課題番号:1601
東京工業大学理工学研究科,火山流体研究センター
地殻比抵抗構造調査
なし
日本列島の主要活断層地域において広帯域MT(マグネトテルリック)・長周期MT(マグネトテルリック)観測を行うことにより、地震発生域及びその深部延長部における比抵抗構造を明らかにし、活断層域のアスペリティーの実態及び地震発生に関与する地殻流体の実態を解明することが主たる目標である。平成18年度はその3年次目として調査観測をさらに推進した。
糸魚川―静岡構造線中央部諏訪湖周辺において、活断層を横断する10キロメートルの測線を設定し、精密な広帯域MT(マグネトテルリック)観測を実施した。

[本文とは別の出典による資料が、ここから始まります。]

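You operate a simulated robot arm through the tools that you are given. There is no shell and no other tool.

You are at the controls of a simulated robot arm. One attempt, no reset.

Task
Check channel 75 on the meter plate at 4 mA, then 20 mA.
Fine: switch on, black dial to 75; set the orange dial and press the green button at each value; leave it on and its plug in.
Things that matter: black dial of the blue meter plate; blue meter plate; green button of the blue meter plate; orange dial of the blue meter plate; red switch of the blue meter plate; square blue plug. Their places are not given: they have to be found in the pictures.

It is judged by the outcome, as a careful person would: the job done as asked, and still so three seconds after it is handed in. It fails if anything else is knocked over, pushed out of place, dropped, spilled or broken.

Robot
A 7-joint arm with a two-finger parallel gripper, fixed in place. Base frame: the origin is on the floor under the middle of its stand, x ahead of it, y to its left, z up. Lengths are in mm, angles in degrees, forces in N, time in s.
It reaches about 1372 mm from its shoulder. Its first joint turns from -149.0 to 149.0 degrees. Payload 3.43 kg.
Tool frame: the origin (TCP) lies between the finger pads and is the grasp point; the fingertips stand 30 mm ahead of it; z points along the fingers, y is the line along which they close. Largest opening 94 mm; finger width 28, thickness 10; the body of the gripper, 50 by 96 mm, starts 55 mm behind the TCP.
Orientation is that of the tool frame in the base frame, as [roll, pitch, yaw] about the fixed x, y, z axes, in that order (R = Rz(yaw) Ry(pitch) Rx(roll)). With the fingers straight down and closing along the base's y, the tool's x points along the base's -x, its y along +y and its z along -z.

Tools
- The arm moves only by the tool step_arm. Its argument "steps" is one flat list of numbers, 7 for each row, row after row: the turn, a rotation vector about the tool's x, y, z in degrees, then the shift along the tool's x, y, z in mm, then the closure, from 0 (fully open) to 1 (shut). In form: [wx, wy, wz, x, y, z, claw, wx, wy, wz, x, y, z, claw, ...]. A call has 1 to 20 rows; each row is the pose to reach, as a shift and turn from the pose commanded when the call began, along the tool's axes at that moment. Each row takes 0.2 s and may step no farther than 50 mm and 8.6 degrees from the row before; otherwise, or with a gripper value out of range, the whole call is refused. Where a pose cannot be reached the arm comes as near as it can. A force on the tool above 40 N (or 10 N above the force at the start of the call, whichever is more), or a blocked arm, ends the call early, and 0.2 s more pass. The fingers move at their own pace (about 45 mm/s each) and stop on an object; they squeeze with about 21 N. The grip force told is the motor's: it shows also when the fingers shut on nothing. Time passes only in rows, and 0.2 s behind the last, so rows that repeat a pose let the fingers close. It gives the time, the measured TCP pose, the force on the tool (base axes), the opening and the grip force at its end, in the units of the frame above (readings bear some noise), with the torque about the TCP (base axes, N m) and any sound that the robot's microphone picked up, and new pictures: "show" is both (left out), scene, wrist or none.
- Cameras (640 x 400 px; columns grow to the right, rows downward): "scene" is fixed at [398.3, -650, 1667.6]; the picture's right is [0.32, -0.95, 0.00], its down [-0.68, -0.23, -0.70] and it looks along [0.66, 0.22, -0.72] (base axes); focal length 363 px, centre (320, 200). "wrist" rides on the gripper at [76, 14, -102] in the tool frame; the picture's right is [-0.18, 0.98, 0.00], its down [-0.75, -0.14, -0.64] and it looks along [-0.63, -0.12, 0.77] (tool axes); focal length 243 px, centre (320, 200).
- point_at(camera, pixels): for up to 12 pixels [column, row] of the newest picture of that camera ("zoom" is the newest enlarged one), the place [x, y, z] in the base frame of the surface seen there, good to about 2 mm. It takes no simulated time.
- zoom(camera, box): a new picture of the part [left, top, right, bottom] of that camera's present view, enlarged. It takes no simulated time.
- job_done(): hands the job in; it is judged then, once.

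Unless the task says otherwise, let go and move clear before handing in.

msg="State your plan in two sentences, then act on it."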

糸魚川―静岡構造線断層帯中部において、断層を横断する10キロメートルの測線において20点の広帯域MT観測および12点のAMT観測を実施した。深度10キロメートルにいたる比抵抗構造を解明することができた。ここでは牛伏寺セグメントの南端と茅野セグメントの北端がそれぞれ諏訪盆地の南西と北東にある。北45度西を走向としてテンソル分解を行い、2次元インバージョンによって求められた結果を図1に示す。双方の断層に対応する位置にほぼ鉛直上の比抵抗構造の不連続が見出された。牛伏寺セグメントでは、その西方から東向きに低比抵抗層が厚くなるが、断層の位置でこの構造が断層で断ち切られている。この構造は牛伏寺セグメントの北端の牛伏断層と同様の構造である。茅野セグメントについては、深部で低比抵抗層が西傾斜の傾向をしめし、このセグメントの南端である富士見町で行った結果と調和的である。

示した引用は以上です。